In his conclusion Mr. Greider says that first the American people must “say no to empire.”

“The global economic system, led by the United States, governs trade, financial markets, and the rights of capital by imposing complex rules but insists that fundamental human freedoms are not a legitimate basis for global regulation. Raising questions of environmental protection, labor rights, or social equity – not to mention the democratic principles of free speech and freedom of assembly – is described as an intrusion on the trading system, possibly even an impediment to the spread of prosperity. National sovereignty (including America’s) is told to yield to the efficiencies of the global enterprise.”

Mr. Greider goes on and on with one good suggestion after another on transitioning from a militarist nation to a less militarist nation, but that is now all behind us and this book falls into the category of wasted effort.

In retrospect we see that Mr. Greider had it right in his introduction. Finding new wars to fight and devising a new Cold War was easier and much less demanding than attempting to restructure the Iron Triangle and bring America back to a peace loving, cooperative nation.
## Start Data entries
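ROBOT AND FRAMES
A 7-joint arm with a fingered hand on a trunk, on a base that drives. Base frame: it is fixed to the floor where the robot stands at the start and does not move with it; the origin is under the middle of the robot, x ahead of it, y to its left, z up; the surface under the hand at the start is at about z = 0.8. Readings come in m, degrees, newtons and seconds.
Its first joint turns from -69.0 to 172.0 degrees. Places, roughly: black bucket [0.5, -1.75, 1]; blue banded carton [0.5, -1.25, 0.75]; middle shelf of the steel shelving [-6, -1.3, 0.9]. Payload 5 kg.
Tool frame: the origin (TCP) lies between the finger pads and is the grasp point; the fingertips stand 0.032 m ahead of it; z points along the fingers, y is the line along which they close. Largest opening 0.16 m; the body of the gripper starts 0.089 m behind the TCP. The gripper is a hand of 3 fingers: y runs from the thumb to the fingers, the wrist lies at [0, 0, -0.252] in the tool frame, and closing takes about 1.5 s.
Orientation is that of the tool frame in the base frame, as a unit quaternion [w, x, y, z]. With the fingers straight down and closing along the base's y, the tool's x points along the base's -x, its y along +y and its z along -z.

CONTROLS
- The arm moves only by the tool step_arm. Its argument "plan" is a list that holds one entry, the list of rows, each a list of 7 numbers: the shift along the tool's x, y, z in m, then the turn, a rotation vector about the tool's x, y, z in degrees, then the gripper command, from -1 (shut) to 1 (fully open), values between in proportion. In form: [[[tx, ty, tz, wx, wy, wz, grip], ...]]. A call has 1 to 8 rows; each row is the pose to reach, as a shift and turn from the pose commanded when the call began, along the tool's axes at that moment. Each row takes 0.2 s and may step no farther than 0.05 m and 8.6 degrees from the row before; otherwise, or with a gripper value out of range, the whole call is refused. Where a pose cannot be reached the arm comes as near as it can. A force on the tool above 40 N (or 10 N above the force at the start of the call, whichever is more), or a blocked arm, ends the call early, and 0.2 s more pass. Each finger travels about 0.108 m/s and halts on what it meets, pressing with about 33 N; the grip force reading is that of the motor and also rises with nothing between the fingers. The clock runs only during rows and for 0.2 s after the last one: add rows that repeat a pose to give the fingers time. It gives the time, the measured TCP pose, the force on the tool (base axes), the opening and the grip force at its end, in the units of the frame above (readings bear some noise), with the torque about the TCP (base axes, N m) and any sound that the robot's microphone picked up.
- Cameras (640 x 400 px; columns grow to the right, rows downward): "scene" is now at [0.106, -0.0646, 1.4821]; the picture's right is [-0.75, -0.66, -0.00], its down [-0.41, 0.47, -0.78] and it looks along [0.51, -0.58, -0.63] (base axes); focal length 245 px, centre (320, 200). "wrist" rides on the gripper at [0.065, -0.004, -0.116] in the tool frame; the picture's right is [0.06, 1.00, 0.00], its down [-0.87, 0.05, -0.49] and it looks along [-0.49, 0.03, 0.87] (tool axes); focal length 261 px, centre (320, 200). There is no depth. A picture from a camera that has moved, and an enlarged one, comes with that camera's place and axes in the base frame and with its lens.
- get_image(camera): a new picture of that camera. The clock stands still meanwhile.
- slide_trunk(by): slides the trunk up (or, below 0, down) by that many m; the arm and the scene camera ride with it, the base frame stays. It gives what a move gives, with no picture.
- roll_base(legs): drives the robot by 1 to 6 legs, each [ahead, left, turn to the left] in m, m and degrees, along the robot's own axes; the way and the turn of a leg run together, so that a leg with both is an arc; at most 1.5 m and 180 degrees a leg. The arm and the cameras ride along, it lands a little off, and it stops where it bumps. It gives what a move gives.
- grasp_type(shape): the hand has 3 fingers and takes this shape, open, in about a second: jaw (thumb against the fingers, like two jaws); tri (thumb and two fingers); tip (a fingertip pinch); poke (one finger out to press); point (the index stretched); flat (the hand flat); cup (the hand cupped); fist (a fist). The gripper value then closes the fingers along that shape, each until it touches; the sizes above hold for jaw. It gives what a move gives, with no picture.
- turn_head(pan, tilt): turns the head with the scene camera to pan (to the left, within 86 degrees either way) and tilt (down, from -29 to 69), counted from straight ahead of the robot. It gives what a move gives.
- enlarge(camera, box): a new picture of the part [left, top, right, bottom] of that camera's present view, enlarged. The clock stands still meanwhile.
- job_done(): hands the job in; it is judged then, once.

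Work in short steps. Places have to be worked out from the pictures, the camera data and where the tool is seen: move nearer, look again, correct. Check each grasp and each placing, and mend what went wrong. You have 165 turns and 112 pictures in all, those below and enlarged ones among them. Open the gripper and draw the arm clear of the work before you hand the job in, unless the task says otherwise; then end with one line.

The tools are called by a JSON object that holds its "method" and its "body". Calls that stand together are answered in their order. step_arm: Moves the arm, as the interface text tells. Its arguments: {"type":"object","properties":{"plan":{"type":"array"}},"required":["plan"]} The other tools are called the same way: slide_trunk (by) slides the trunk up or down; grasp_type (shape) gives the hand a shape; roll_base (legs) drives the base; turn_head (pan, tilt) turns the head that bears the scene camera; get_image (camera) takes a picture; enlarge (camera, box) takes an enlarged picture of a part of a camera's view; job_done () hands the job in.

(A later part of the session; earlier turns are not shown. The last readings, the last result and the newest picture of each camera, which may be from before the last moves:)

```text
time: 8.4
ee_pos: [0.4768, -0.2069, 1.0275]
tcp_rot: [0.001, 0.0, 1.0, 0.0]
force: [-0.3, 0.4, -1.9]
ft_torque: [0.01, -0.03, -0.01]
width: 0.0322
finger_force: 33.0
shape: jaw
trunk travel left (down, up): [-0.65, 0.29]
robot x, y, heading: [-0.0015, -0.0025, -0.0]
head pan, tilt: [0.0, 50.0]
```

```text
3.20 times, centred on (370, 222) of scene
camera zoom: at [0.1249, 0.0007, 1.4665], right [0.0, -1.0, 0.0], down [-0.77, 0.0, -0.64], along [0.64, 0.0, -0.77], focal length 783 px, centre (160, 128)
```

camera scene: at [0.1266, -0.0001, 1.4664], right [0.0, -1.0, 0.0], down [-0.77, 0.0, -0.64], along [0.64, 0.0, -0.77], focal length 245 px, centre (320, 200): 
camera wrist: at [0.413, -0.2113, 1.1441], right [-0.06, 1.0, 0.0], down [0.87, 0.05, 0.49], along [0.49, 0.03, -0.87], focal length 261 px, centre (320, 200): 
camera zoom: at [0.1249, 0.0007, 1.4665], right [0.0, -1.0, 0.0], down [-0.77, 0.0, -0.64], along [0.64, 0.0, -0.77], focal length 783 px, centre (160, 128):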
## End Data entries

So if you are wondering why we have two wars going and military spending through the roof, you might pick up Mr. Greider’s book Fortress America for a description of the details. But it appears clear to me – war is easier and more profitable than peace – especially when our system has been set up to deal with it for the last 100 years. We can’t afford peace we have too much investment in war. Sadly achieving peace is too costly and too complicated. If you are hoping for an end to this “bully-bully” warmongering mentality it is going to take a lot more than wishful thinking.